Optimization of a Draft Tube using Statistical Techniques- DOE and 2D Computational Fluid Dynamic Analysis

The draft tube is one of the main components that integrate a turbine, since it has the function of recovering the residual kinetic energy after the runner by the pressure energy. The search for a draft tube design that increases the efficiency of the turbine is always an engineering challenge. The hydromechanics components geometry optimization can be accomplished through the integration of optimization methods and CFD tools. In this work, the geometric optimization of a double diffuser draft tube of a Bulb turbine applied to ultra-low heads is presented, with the objectives of maximizing the pressure recovery coefficient, Cp, and increasing the hydraulic efficiency of the turbine, ηh. These improvements would make it possible to reduce the longitudinal length of the draft tube, thereby, making an easier insertion of this kind of turbines in water transport systems, with pressures around 3 [mH2O]. The optimization methodology was performed in the meridional plane, using twelve geometric variables in the draft tube through the integration of optimization methods and computational fluid dynamics.

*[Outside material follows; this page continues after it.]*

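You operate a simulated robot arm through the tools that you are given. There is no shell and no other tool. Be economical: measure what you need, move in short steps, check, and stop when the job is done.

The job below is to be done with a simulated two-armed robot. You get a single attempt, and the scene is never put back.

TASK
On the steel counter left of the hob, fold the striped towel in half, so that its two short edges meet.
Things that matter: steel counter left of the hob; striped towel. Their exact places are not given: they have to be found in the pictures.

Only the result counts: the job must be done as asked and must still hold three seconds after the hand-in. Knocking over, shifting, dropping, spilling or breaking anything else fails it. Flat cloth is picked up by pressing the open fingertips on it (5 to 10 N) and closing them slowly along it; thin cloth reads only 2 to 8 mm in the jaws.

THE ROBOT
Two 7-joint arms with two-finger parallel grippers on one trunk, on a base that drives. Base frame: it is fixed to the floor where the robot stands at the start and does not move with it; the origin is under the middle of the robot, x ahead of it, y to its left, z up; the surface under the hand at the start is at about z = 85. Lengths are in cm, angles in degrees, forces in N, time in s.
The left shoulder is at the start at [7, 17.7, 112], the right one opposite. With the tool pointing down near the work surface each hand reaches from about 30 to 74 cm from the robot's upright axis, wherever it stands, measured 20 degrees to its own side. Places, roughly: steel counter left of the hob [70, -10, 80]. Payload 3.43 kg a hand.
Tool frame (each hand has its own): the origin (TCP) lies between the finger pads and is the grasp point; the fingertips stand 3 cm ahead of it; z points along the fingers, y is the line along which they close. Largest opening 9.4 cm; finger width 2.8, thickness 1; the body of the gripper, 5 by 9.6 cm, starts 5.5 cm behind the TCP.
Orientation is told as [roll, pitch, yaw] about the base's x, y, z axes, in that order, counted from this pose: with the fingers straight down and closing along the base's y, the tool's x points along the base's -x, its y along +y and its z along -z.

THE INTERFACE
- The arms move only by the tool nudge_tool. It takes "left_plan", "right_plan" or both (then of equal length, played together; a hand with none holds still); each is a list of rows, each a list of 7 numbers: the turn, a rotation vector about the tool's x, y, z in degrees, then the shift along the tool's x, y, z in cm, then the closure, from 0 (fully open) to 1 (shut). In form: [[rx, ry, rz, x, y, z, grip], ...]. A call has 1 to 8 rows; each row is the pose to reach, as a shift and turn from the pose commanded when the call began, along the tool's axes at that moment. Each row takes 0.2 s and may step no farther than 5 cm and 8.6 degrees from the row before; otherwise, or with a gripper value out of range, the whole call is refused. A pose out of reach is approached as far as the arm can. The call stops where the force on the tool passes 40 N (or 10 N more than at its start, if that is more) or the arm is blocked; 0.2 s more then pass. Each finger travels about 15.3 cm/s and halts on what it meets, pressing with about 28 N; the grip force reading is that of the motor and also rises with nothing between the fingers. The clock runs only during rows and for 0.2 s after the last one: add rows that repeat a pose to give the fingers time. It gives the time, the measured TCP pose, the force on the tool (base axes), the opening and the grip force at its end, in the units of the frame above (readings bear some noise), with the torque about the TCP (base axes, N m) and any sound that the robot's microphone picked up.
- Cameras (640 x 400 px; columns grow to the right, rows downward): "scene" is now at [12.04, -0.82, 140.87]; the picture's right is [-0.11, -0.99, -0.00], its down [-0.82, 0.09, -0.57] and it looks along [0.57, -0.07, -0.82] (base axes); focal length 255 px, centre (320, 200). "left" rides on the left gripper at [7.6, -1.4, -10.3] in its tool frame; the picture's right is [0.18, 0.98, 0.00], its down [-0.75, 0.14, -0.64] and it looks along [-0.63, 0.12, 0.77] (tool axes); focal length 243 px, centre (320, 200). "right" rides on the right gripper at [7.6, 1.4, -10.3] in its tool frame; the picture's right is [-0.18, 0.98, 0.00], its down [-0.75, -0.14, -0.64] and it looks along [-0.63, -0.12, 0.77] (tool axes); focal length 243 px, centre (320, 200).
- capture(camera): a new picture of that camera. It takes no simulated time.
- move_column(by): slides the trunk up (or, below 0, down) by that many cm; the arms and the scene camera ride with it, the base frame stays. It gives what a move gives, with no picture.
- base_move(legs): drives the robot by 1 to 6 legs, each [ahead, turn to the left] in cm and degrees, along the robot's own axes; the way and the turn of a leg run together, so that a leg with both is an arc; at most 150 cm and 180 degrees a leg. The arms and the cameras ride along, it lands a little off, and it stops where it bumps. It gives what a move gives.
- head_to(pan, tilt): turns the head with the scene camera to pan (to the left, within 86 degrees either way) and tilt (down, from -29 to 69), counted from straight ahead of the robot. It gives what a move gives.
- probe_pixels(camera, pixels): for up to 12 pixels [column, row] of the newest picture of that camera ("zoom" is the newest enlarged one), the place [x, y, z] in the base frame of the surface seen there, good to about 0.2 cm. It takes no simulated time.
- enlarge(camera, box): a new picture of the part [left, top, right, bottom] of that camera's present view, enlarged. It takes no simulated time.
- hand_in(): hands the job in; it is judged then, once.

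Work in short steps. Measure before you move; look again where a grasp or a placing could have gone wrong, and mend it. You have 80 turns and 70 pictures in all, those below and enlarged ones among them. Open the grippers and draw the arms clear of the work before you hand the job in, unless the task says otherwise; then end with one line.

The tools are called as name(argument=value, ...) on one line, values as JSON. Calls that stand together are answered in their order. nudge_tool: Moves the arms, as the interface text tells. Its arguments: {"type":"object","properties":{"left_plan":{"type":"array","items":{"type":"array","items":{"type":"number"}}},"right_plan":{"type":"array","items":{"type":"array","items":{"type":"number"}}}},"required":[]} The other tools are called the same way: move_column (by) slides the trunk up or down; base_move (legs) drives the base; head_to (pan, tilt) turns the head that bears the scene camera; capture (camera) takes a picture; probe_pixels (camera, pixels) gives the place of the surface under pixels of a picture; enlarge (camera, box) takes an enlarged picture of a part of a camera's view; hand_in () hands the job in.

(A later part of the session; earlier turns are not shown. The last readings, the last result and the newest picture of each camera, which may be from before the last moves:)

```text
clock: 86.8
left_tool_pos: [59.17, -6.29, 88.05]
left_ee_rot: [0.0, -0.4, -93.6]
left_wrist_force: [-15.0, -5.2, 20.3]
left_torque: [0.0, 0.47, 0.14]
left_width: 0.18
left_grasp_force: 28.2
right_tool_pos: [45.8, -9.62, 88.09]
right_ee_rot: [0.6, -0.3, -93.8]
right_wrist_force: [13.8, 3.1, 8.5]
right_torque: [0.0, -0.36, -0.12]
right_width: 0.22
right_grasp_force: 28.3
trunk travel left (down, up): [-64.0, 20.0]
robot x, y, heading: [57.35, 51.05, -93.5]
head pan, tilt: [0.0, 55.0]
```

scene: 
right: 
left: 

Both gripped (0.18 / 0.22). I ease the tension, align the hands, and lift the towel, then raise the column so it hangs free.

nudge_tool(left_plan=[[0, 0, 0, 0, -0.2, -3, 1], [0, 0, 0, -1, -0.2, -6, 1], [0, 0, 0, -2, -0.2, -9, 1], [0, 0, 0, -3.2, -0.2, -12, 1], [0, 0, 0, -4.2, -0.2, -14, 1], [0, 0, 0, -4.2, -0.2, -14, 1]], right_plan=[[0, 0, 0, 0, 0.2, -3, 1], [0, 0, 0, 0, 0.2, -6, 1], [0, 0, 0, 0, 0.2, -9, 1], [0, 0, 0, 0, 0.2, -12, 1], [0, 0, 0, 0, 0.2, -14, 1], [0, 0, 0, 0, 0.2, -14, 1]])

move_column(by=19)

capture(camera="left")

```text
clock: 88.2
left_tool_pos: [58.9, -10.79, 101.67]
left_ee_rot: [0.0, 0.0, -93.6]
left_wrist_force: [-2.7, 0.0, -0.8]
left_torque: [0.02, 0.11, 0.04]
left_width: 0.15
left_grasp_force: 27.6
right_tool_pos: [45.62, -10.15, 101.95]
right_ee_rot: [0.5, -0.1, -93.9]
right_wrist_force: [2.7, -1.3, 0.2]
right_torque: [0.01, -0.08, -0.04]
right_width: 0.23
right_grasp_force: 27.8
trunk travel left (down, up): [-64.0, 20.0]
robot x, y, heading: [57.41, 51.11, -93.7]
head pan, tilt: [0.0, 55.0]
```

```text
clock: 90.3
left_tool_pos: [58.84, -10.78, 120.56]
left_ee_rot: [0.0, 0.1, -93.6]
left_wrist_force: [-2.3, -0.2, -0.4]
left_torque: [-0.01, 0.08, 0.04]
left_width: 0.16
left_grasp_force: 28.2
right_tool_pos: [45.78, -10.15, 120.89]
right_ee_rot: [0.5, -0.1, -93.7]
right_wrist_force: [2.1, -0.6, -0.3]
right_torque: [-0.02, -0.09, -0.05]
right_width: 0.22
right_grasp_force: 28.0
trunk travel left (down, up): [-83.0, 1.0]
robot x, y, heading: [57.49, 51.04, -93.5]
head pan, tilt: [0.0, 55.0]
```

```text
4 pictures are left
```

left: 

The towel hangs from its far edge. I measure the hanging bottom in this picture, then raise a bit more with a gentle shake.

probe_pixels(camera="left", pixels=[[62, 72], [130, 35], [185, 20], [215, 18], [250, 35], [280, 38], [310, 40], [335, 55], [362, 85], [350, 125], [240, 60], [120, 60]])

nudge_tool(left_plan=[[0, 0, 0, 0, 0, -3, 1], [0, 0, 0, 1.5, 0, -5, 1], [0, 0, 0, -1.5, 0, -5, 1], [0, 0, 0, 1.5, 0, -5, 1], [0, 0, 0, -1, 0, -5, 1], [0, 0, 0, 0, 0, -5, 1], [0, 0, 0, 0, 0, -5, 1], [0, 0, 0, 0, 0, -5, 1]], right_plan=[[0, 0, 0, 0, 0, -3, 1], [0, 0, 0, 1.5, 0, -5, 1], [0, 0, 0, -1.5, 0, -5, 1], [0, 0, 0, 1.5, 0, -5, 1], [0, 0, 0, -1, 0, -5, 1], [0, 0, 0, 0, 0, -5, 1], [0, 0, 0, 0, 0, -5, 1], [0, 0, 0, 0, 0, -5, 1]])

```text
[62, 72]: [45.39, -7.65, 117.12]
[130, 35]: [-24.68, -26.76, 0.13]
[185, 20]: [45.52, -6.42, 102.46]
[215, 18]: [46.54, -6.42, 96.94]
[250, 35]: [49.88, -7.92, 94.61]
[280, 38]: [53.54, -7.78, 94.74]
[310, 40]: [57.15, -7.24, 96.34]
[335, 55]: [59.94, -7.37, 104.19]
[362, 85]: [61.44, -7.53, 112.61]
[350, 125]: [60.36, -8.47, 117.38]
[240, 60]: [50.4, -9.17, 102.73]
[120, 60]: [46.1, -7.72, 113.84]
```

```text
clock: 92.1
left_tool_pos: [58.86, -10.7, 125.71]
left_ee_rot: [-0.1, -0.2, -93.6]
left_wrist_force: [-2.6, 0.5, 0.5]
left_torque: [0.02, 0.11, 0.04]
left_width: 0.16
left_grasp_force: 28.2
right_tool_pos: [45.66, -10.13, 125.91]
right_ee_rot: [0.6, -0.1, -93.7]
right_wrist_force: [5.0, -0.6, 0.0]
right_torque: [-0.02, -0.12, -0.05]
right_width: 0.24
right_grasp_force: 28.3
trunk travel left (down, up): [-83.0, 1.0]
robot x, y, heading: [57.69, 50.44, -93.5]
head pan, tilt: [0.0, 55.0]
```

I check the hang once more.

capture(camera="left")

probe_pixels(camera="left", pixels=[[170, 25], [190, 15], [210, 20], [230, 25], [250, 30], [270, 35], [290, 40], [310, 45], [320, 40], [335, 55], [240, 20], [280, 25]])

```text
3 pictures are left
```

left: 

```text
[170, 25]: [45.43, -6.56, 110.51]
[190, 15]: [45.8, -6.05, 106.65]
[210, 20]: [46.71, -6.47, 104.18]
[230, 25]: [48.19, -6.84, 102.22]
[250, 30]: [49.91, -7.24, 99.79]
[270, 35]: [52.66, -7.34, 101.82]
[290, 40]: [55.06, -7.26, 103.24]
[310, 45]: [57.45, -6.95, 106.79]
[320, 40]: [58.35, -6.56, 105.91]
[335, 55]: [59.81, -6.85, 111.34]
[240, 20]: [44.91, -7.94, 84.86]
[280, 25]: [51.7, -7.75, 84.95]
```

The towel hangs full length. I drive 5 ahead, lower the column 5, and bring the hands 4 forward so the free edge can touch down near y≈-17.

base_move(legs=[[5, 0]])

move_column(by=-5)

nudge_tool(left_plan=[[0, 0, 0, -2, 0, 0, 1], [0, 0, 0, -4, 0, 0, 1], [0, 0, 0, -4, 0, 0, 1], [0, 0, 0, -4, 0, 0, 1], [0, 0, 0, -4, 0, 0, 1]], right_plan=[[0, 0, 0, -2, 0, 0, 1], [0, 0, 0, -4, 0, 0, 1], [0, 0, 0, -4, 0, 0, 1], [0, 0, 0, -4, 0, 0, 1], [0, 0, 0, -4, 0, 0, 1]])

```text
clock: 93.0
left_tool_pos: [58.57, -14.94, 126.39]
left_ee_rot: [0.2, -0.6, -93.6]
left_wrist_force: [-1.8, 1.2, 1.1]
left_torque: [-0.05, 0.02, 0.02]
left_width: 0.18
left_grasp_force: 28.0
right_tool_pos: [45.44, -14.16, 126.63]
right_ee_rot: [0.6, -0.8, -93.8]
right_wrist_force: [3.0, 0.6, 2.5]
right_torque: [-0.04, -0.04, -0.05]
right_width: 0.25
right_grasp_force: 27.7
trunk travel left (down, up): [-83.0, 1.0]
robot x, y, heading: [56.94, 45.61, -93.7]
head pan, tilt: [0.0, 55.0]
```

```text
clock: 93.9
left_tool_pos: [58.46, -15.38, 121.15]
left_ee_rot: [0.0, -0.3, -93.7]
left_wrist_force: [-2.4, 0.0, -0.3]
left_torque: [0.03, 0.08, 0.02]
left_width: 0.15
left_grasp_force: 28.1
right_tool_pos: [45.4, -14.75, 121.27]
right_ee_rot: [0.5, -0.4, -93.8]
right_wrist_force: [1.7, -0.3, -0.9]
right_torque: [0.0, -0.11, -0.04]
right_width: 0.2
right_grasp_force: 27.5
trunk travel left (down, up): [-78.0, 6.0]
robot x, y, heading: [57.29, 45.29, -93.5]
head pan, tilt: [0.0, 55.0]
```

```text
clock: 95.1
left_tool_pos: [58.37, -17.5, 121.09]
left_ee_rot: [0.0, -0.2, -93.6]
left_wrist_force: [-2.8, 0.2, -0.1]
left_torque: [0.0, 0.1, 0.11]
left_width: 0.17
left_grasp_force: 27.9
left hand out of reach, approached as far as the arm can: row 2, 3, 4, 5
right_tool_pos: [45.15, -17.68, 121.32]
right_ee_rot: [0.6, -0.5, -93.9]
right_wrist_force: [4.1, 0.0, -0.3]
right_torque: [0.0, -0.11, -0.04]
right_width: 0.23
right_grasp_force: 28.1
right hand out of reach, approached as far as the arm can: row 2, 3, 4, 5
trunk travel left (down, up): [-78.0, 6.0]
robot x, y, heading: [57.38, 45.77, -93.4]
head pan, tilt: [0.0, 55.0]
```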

The optimized geometry obtained showed an increase in the Cp value of 0.71516, from the original geometry, to 0.83080. The results were extended to the 3D flow analysis, where the optimized turbine showed efficiency gains of 82% to 84%, when compared to the original turbine considering that its total length was reduced and its geometry simplified, resulting in a more compact and versatile equipment. The study also concluded that the applied methodology can be extended to other similar optimization problems in the design of hydraulic machines.